=== Provided text ===
^^^^^^^^

In this HR for Humans story, Quiana Davidson—Senior Payroll Operations Specialist at Namely—shares how she navigated a breast cancer diagnosis while continuing her work at Namely. For more stories at the intersection of work and life, follow @namely_hr. You can also submit your stories here.
Initially, I didn’t tell anyone about my breast cancer diagnosis other than my direct manager and two other people. He was extremely supportive from the beginning when I let him know I would need some flexibility to accommodate frequent doctor appointments. He reassured me that taking care of myself should be my top priority, and he never made me feel like I should be guilty about it.
In the weeks leading up to my surgery, I worked with HR to make arrangements for my leave. Our Senior Director of People Operations worked with me to help me take care of all the disability paperwork. She was extremely supportive and offered to work with me directly so that we could keep everything confidential if I didn’t want anyone else on the HR team to know. It was all so new, and at that time I still hadn’t even told most of my family, so I really appreciated her discretion. She continued to check on me before and after surgery to see how I was doing.
I’m very grateful to work at a company that supports me emotionally and financially. Other than the deductible, almost every aspect of my journey has been covered by Namely’s health insurance—even including genetic testing. I haven’t had to pay a lot of out-of-pocket costs, and looking at the insurance claims, I know it could have been a lot more. My nurse even told me that many women get turned away from these procedures because they don’t have insurance which was a bit shocking.

^^^^^^^^

=== Data ===
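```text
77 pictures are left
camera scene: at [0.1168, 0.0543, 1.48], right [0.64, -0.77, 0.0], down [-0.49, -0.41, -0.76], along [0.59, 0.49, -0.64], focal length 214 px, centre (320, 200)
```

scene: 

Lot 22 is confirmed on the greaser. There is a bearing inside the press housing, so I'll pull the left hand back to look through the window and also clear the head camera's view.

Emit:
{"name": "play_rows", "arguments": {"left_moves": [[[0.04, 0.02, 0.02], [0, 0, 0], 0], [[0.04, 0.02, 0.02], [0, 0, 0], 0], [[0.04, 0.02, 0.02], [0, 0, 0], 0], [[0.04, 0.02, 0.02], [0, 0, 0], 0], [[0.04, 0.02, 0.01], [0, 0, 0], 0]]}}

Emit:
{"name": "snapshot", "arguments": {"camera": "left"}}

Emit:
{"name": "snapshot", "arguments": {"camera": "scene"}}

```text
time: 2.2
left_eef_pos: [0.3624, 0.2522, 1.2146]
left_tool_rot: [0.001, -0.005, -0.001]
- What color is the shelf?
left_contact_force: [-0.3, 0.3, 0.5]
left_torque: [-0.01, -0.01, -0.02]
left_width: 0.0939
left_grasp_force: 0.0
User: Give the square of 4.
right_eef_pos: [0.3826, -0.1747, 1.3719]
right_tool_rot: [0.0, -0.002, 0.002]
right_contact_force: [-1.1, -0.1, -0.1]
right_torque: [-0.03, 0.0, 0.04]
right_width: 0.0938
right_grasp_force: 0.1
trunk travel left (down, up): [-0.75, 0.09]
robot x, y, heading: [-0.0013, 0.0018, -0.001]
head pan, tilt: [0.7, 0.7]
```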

^^^^^^^^

=== Complete the following ===
A. Provide the original wording of the provided text from "In this HR for" as far as "your stories here.".
B. Could you carry on with the provided text from where it ends?

=== In response ===
A.
In this HR for Humans story, Quiana Davidson—Senior Payroll Operations Specialist at Namely—shares how she navigated a breast cancer diagnosis while continuing her work at Namely. For more stories at the intersection of work and life, follow @namely_hr. You can also submit your stories here.

B.
After eight weeks of short-term disability, my return date was set for July. However, I wasn’t fully comfortable coming into the office while I was still recovering. I asked my manager if I could work from home until I was completely done, and he said, “absolutely, it isn’t even a question.”
A lot of people have asked me how it is to be back at work, and I’m just so grateful to have the support and the flexibility that I’ve needed to get through this journey. Working has helped take my mind off of the challenges I’ve faced, and I know that if I wasn’t working, my mind would likely go down a path I don’t want to go down. The stress is still always in the back of my mind, but to work and have a sense of purpose helps me stay positive.
I haven’t been back to the office yet, but I recently joined our women’s ERG to walk in the Making Strides Against Cancer Walk with the American Cancer Society. Only two people at the walk knew about my experience. I was very hesitant to wear a survivor sash—it made it all too real, as if I was officially a part of this club that I didn’t want to be in.
I ultimately did decide to wear the sash because it helps to know that I’m not alone and have the support of a larger community. But in the moment, walking through the walk, it was hard to face the reality of it.
I’m trying to put it all behind me and not think about it, but I still live with the fear that it can come back. I still have to take the medication and have my remission checkups, and it’s scary. The experience left me with too many “whys” that I’ll never have the answer to, but with the support of my family and my team, I try to have a sense of humor and take it one day at a time.